Charlie and Lourdes Holmes are missionaries in Thailand with the Philippine Association of Baptists for World Evangelism. They send the following letter regarding their ministry in a women’s prison and the retirement of a beloved pastor.
Pastor Kiatisak was one of the first converts in 1968. He graduated from Doane Baptist Seminary in 1978. When he returned to Thailand, he became the pastor of Grace Baptist Church, the first church that PABWE missionaries planted. He has been a pastor at the same church for 37 years. He has expressed his retirement to the church people and on July 20, the church officially conducted a retirement service for him. His daughter, Grace, and niece, Pet, have been the chief translators of Regular Baptist Press materials into the Thai language. [Read “Translation, Please.”] His very interesting personal testimony follows the report from Missionary Holmes below.
On July 31 we conducted our regular worship service inside the women’s prison. At least 300 people attended the meeting. Praise the Lord for three who accepted the Lord as their Savior. Only one soul can cause the angels to rejoice in Heaven.
Thank you for praying for our visit through the bars at the women’s prison. In March this year, they stopped our visit. Only relatives of the prisoners can visit. But on July 31 when we were inside, we were told that we could visit again but only one prisoner for each person. There are seven of us who regularly visit on Tuesday afternoon and so we can call out seven prisoners. For those of you who have been praying with us, your prayers have been answered. When everything else fails, prayer works. Thank you, Loving Heavenly Father, for answering our prayers.
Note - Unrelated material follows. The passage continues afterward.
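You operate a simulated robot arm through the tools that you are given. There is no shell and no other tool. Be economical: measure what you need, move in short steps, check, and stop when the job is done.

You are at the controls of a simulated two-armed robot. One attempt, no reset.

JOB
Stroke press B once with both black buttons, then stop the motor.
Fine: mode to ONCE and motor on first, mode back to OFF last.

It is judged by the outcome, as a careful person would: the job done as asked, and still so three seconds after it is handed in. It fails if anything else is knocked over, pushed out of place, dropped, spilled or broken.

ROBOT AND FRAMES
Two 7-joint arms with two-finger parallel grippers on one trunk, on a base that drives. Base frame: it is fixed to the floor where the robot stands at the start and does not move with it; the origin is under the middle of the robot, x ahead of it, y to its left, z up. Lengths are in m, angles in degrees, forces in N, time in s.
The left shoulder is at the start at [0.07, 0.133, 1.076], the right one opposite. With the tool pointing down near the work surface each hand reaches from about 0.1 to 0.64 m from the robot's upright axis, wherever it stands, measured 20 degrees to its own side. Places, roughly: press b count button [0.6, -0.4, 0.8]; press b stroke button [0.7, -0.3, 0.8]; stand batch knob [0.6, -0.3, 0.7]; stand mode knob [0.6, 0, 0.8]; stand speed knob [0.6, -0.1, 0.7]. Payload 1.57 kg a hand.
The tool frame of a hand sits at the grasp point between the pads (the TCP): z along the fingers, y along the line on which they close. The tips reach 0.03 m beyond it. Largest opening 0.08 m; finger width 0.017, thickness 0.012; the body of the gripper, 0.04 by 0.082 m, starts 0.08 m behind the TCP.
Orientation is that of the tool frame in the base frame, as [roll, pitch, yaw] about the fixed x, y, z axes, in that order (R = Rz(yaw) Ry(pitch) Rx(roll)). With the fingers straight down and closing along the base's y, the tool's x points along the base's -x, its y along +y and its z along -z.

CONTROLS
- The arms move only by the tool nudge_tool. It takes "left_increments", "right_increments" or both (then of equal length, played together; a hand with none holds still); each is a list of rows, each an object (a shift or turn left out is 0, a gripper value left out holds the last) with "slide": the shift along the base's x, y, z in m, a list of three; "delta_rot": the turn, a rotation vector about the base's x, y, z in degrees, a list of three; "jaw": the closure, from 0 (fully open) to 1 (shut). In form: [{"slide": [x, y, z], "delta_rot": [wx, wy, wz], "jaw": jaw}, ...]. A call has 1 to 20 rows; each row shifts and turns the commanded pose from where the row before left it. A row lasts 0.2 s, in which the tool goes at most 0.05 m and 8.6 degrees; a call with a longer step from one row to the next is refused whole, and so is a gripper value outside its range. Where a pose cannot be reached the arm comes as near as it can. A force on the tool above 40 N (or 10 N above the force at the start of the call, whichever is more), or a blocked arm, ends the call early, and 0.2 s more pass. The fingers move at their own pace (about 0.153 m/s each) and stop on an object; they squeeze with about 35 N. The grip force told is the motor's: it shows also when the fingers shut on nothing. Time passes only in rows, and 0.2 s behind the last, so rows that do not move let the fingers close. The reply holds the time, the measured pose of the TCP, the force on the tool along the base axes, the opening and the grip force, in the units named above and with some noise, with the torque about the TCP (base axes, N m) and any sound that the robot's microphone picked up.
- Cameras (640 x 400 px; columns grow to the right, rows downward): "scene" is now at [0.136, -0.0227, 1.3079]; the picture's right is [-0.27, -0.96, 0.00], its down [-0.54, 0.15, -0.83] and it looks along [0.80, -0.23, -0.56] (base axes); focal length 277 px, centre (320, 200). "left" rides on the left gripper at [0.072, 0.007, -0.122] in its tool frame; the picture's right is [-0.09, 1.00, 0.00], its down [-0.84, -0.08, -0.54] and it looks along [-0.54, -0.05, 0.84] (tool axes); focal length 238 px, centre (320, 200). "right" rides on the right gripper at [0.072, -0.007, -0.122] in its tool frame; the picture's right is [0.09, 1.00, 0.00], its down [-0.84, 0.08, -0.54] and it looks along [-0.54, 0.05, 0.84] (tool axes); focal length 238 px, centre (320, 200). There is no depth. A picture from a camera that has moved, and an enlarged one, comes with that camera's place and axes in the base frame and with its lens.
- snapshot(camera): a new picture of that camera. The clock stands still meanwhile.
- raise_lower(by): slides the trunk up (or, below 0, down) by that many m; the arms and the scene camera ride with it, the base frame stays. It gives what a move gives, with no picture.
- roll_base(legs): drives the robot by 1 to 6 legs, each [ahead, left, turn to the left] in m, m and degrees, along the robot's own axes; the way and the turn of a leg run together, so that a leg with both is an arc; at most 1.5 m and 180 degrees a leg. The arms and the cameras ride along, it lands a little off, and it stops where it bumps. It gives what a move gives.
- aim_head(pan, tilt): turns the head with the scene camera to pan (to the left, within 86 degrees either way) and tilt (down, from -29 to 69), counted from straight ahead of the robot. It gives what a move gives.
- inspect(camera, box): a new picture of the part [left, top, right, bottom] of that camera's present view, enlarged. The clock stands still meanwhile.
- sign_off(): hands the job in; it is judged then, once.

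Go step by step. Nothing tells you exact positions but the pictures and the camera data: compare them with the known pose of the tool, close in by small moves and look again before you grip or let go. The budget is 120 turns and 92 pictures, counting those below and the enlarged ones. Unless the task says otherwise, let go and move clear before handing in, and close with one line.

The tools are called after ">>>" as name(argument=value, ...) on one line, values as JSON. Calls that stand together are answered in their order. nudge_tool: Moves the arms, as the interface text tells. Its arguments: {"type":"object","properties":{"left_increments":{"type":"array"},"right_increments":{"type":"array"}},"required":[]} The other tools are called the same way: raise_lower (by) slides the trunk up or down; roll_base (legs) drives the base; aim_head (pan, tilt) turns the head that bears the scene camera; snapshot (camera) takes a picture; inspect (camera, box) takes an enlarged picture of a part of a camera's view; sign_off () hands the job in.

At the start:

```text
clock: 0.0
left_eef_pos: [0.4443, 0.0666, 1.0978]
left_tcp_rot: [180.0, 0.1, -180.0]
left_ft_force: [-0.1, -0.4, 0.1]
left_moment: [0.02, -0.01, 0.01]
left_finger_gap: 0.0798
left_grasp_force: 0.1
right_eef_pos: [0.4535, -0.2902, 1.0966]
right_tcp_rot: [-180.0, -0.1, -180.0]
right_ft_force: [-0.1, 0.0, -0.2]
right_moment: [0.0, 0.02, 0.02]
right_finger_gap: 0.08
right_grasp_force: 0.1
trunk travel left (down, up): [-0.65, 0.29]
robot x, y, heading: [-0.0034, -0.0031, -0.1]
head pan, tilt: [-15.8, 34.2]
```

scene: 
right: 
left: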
Together for Christ in Thailand,
Charlie & Lourdes Holmes
PABWE missionaries in Thailand
Pastor Kiatisak’s testimony as told to Lourdes Holmes:
I took three sticks of incense and reverently placed them at the altar. I kneeled down and bowed three times. I looked up and glanced at the big Buddha image in our home. Pungent smoke from burning incense seemed to penetrate past my nose and lungs into my very being; it was a part of worshiping Buddha, and therefore was a part of me. That day I was ordained to be a Buddhist monk. The first step they had to do was to shave my eyebrows and head. Then the procession to the temple started. The women carried my monk’s robe on an ornate plastic tray. I had my hands held in a prayerful wai; lotus, candle, and incense sticks pressed between my fingers.
We reached the temple and I sat down the way monks do, and my mother, father, grandmother, brothers and sister, and friends all knelt before me and handed me all sorts of elaborate gifts as part of the ceremony of the ordination of the monk. The ceremony lasted 45 minutes. In the middle of the ceremony, I was taken out of the room to change into my monk’s saffron robes. The following day I knew I would get up early and go to the house. My parents would “wai” to me as a sign of respect and worship. They would then give me rice and other food as part of the monk’s daily alms round.
After I got out of the monkhood, I continued my schooling in Bangkok. My friends invited me to study English. The Filipino missionaries (the Gequillanas and Lourdes Jardinico, now Holmes) taught English free, but they taught the Bible too. I studied with them for almost one year and was not interested in the Word of God at all. I had made up my mind to get the language only because I knew I could get a good‐paying job if I knew English well. But God had been working in me, and my interest for the gospel started the first week of December 1968.
The invitation of the Lord Jesus Christ in John 14:6 kept ringing in my heart. I was filled with questions. The most disturbing ones were: Why did my parents worship me when I was a Buddhist monk? Was it because of my saffron‐robes? Had they ever known that deep in my heart I was not a changed person? Would Buddha punish me for unfaithfulness if I got interested in Christ? What is this about Christ bridging the gap between God and man?
These concepts were hard for me to understand because of my background in mysticism. As I listened to the Word of God explained and preached by the missionaries, I felt more convinced that I was a sinner and I needed to be saved. Finally the date came. On December 6, 1968, I received the Lord Jesus Christ as my personal Savior in the first youth camp. It was there that I received the joy of being the child of God.
Growing as a Christian was rough for me at first, being the oldest son in the family. But through the prayer and encouragement of the missionaries, I withstood the trials and persecution from my family and friends. I left my job after three years and went to the Philippines to study at Doane Baptist Bible Seminary. During my internship in my country, the Lord gave me a precious wife. The two of us went back to the Philippines to finish my final year. Then we returned to Thailand and I became the pastor of Grace Baptist Church, the first church that PABWE missionaries planted.
The Lord has opened another ministry for me in the northern part of Thailand in Mandalay, Burma, reaching out to the tribal groups in those areas. There is no retirement in serving the Lord.